Excessive and redemptory
by Anna Leon, Tue, Mar 24, 2026
There is no trigger warning before Catholic mass. Yet mass involves looking at a person clawed into a cross with nails poking through their hands, blood dripping from a crown of thorns forced onto their head; it involves eating what looks like bread but might actually be the body of the person on the cross; it involves listening to tales of torture, pain and desperation that might befall some of us after we die. This surprisingly-not-disallowed-for-kids setting layers a history of – very real – violence: from women dying because of denied abortions to people tortured and burned alive; from divine justifications of colonialism and racism to multiple expulsions of Europe’s religious minorities. Florentina Holzinger’s SANCTA brings more than seventy performers on the stage to turn the gore of mass and the violence of the history of the Church into the hands of those who have, in different ways, been its targets. Spiderlike and dark, loud and excessive, funny and redemptory, SANCTA is the trigger warning for mass.
Opera has often sublimated mass, contributing to an emotional and spiritual experience disconnected from the violence perpetrated in the name of religion. But it is a very particular and underacknowledged part of opera’s past that forms the starting point of Holzinger’s work: Paul Hindemith’s 1922 short opera Sancta Susanna, in which a nun confronts the violent punishment of sexual self-determination. And like a nun that refuses to accept the norms restricting her lust for the divine, SANCTA embodies opera by reclaiming it. Bach, Gounod, Rachmaninoff and other top-chart liturgical hits are reinterpreted by a choir of female* voices. Conductor Marit Strindlund navigates a musical landscape that disrupts operatic opulence through metal and noise. Through inputs by contemporary composer Johanna Doderer, Born in Flamez and Stefan Schneider, the music is pushed to extremes of vocalisation, forced to say what it might have been written to help forget. The performers’ bodies – vocal cords, larynx, muscles, bones, sweat – turn into instruments that interpret but also take hold of the music.

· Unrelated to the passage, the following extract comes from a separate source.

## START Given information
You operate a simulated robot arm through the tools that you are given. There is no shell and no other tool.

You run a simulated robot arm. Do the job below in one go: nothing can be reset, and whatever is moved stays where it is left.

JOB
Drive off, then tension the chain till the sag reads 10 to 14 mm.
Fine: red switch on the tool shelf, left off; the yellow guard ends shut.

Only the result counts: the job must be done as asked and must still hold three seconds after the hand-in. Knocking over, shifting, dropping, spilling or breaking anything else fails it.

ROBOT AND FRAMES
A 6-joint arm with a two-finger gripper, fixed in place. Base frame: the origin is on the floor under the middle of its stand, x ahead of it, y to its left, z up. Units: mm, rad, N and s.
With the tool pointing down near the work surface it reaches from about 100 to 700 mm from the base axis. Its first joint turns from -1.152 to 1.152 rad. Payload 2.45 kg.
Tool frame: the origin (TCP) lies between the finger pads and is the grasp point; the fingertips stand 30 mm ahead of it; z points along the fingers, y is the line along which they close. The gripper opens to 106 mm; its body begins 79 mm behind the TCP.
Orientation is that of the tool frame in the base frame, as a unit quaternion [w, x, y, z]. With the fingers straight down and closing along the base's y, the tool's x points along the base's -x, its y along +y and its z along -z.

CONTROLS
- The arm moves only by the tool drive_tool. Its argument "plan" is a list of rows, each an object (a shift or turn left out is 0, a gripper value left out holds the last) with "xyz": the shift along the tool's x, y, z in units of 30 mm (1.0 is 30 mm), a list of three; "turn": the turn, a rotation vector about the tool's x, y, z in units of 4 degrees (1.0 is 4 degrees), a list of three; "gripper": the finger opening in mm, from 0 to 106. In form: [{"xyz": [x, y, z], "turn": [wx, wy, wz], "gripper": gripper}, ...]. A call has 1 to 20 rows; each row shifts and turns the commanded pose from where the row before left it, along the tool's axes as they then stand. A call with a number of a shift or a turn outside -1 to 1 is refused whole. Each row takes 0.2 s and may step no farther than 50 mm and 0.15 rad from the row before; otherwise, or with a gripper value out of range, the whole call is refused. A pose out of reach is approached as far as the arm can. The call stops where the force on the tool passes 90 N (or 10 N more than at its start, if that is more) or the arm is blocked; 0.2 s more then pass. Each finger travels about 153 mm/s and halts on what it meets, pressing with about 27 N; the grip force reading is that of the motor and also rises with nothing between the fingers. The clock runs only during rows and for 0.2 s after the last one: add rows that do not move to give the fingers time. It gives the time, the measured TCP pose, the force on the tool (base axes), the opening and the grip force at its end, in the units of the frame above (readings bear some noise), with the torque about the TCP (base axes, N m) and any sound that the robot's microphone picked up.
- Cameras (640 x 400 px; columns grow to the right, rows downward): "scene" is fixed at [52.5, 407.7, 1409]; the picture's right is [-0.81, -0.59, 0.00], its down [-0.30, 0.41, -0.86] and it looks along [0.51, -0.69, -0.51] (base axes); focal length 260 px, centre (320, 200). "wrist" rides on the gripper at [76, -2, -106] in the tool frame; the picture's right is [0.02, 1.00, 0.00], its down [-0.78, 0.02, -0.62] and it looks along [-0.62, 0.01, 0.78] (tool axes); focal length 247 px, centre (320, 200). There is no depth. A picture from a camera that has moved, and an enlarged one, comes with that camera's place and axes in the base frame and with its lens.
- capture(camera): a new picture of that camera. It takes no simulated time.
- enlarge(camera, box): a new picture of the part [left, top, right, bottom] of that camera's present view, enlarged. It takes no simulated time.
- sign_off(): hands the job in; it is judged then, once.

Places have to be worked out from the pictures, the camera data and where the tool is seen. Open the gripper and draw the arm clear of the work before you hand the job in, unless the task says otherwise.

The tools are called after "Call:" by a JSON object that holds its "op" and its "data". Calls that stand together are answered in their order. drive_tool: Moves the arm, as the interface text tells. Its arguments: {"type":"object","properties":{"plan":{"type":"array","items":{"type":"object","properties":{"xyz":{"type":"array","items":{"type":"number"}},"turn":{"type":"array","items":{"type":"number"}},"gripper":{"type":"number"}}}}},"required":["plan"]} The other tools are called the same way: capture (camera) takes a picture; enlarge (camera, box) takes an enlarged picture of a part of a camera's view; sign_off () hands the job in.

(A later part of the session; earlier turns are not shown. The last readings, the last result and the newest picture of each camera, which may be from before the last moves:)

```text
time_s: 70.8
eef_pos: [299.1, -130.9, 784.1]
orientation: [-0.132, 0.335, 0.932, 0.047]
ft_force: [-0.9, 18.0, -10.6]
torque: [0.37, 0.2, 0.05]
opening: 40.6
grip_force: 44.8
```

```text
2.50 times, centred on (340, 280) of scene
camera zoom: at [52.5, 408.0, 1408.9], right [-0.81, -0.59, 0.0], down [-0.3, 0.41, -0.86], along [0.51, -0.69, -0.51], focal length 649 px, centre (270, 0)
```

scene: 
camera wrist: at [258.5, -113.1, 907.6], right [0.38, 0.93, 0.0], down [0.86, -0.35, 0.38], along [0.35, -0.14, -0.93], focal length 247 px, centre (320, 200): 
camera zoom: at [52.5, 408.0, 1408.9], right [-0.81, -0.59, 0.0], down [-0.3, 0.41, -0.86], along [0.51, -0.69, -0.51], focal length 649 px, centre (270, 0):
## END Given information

A skating ramp leads to redemption while the Sistine Chapel turns into a climbing wall, Bach into metal, God into robot, opera into rock musical. Mass turns into spectacle and, in Florentina Holzinger’s words, real magic needs to happen
Much of the violence of the Church is related to sexuality. Some of it is exerted onto vulnerable bodies, as scores of abused children would testify if their voices were sought and heard. Some of it is drilled into bodies, internalised and performed anew, through the pathologisation of (female*) subjectivities deemed deviant, the de-legitimation of sex for pleasure or work, the privatisation of heteronormative sex, the overt stigmatisation of homosexuality, the pressure towards unattainable physical purity. Beyond the control of feminised bodies, the profoundly male-dominated hierarchy of the Church has played a crucial role in constructing pervasive archetypes of femininity: Eve and the normalisation of childbirth pains, Mary and long-standing social obsession with virginity, Mary Magdalene and the marking of women as playing cards in a negotiation between the saintly and the unclean. If the Church disciplines and punishes sexuality now to achieve salvation later, SANCTA reclaims sexual sensations, experiences and practices, and stages them as a pathway to not-only-religious ecstasy, in an act of sisterhood with Sancta Susanna’s refusal to subsume desire to discipline. And such reclaiming is work: there is construction work – ropes, hammers, a cement machine – on Holzinger’s stage, and there is sex work too, the counter-archetype for sexual self-determination.
But there is, for many, more to the Catholic faith than gore and violence: there’s also magic and spiritual transcendence. Catholic mythology is a repertoire of non-rationalist transformations: a lotus flower turns into a divine pregnancy, water turns into wine which then turns into blood, bread turns into flesh. Religious storytelling is a treasure-trove of miracles: a person walks on water while another parts the sea in two, food appears miraculously for a group crossing the desert, and quite a few people are brought back from the dead. In SANCTA, theatre becomes public ritual, seeking magic in spectacle. Body modification artists twist the religious topoi of scarification, penetration, blood and transformation into on-stage metamorphoses. Performers use training and discipline to develop super-human skills, and show magicians propose their take on the Bible’s miracles. A skating ramp leads to redemption while the Sistine Chapel turns into a climbing wall, Bach into metal, God into robot, opera into rock musical. Mass turns into spectacle and, in Florentina Holzinger’s words, real magic needs to happen.